> [INSTRUCTION]
Give the count of lines in the data that include "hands", with no other words.

= = =

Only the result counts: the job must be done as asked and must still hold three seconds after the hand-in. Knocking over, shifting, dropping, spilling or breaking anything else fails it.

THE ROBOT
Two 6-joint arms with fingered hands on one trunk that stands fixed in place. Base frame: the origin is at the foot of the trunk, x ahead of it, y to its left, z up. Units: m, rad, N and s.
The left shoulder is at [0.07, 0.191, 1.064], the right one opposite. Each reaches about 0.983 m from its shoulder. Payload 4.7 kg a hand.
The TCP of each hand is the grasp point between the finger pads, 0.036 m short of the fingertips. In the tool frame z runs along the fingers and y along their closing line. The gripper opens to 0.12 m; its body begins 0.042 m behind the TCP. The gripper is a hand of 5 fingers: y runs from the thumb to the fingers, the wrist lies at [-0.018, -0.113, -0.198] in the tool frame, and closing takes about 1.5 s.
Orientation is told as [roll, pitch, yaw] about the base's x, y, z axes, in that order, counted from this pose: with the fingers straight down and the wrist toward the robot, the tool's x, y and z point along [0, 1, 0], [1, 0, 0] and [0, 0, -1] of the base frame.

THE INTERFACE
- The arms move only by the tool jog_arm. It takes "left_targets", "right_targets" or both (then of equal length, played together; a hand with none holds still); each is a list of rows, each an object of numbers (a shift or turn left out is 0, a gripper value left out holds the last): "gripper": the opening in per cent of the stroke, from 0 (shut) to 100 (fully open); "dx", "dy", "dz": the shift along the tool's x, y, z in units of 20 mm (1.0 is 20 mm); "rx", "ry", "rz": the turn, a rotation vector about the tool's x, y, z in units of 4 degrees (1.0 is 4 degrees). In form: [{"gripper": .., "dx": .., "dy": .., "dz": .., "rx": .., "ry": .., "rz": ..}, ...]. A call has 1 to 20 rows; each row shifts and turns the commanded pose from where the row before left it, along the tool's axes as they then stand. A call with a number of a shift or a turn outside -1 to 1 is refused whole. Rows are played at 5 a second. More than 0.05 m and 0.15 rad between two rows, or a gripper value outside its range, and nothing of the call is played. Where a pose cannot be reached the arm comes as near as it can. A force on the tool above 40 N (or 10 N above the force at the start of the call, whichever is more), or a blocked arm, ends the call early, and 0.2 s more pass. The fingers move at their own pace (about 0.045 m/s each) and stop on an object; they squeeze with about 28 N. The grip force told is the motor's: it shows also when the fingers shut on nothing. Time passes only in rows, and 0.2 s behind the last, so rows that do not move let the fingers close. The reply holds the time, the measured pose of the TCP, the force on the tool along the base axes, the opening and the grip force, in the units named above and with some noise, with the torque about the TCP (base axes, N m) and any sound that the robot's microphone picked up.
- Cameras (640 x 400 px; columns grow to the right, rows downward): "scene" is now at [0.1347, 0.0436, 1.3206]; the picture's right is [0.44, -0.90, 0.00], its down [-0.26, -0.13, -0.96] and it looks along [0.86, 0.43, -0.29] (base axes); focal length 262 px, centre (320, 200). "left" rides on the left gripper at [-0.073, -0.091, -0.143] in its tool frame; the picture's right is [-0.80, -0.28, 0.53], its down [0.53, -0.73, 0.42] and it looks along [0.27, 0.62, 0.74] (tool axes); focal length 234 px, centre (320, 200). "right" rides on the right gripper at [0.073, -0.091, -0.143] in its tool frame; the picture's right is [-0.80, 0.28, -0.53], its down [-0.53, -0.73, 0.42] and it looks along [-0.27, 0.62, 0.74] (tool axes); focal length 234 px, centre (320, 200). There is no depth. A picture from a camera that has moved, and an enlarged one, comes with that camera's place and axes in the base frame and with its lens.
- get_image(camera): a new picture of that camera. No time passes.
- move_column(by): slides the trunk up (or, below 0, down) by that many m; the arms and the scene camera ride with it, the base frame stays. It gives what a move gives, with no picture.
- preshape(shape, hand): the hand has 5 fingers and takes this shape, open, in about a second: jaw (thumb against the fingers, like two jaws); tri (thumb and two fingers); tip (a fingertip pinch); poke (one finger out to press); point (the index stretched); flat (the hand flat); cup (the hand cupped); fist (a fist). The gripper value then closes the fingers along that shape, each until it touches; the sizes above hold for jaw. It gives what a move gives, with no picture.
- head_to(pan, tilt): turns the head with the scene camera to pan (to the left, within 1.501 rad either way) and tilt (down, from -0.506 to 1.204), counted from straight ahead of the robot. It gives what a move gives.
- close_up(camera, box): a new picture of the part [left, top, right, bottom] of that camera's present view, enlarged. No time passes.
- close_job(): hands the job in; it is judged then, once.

= = =

> [TASK RESPONSE]
2